>>>>
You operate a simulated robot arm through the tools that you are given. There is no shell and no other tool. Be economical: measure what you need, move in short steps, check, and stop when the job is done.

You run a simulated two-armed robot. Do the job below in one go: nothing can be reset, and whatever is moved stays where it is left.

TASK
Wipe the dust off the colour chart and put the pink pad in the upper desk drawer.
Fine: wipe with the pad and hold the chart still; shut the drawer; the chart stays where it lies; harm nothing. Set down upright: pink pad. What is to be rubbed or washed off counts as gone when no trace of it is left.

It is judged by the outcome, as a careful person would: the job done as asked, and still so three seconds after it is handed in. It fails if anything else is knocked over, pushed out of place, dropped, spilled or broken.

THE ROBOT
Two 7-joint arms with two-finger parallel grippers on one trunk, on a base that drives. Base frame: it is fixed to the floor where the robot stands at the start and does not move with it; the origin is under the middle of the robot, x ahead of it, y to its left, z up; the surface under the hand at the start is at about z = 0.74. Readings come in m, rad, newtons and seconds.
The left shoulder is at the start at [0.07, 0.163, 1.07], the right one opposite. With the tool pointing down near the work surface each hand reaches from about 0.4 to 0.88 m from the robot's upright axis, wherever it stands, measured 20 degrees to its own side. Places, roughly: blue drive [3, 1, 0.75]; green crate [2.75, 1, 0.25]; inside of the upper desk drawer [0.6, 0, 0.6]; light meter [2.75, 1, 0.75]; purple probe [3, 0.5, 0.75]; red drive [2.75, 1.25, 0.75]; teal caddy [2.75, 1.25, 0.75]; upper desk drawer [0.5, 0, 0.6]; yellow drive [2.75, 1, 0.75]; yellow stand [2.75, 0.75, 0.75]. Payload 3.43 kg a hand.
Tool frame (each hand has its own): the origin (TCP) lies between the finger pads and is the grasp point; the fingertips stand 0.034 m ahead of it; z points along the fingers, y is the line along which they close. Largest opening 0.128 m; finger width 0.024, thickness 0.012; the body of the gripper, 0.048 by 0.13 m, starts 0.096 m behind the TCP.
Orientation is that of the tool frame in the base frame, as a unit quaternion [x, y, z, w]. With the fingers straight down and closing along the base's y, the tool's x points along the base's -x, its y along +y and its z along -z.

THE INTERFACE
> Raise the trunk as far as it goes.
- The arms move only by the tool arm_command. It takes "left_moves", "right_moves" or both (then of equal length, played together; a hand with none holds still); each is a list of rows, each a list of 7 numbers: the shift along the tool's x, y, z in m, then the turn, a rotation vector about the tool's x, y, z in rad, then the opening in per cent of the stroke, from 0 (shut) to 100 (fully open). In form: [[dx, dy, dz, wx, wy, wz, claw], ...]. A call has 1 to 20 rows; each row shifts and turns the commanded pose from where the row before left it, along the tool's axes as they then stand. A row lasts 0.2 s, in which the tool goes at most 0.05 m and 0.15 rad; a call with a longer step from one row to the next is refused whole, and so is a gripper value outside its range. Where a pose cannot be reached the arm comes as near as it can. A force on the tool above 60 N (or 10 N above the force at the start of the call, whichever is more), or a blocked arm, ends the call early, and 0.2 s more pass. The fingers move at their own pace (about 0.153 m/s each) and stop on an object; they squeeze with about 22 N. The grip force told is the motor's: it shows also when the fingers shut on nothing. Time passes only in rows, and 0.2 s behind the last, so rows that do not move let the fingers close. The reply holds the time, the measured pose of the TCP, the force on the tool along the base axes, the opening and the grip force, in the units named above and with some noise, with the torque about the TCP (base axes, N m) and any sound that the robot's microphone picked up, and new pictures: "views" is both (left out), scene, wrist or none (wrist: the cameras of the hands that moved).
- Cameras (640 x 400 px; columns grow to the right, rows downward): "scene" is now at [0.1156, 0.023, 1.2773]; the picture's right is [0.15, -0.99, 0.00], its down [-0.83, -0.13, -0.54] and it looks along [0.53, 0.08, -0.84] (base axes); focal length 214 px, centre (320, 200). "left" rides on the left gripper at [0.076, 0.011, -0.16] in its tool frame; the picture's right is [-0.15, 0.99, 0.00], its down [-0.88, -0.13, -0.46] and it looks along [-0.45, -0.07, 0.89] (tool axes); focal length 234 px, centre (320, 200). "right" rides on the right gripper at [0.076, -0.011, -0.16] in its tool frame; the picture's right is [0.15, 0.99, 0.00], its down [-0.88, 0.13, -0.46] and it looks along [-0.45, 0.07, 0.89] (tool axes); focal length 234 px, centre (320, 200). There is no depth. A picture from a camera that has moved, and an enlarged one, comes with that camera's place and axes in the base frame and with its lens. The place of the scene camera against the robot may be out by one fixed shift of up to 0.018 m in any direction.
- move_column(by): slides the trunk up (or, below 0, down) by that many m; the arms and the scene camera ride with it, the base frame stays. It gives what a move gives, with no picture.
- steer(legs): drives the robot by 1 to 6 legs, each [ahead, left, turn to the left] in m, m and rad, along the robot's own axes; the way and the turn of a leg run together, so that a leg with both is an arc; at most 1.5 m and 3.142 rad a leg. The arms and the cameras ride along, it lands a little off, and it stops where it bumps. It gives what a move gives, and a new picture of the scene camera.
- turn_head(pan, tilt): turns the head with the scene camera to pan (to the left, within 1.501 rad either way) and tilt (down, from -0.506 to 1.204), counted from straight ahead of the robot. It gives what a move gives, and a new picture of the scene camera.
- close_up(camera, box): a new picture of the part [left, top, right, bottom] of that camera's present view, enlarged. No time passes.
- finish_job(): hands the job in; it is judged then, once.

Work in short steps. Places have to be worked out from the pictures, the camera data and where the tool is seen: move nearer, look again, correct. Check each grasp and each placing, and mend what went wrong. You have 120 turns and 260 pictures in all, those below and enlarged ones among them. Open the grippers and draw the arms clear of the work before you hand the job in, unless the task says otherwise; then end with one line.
<<<<
**Directions for this task:** Write out exactly the lines from the start of the material through the line with "Wipe the dust". No other output is expected.

**Answer to this task:**
You operate a simulated robot arm through the tools that you are given. There is no shell and no other tool. Be economical: measure what you need, move in short steps, check, and stop when the job is done.

You run a simulated two-armed robot. Do the job below in one go: nothing can be reset, and whatever is moved stays where it is left.

TASK
Wipe the dust off the colour chart and put the pink pad in the upper desk drawer.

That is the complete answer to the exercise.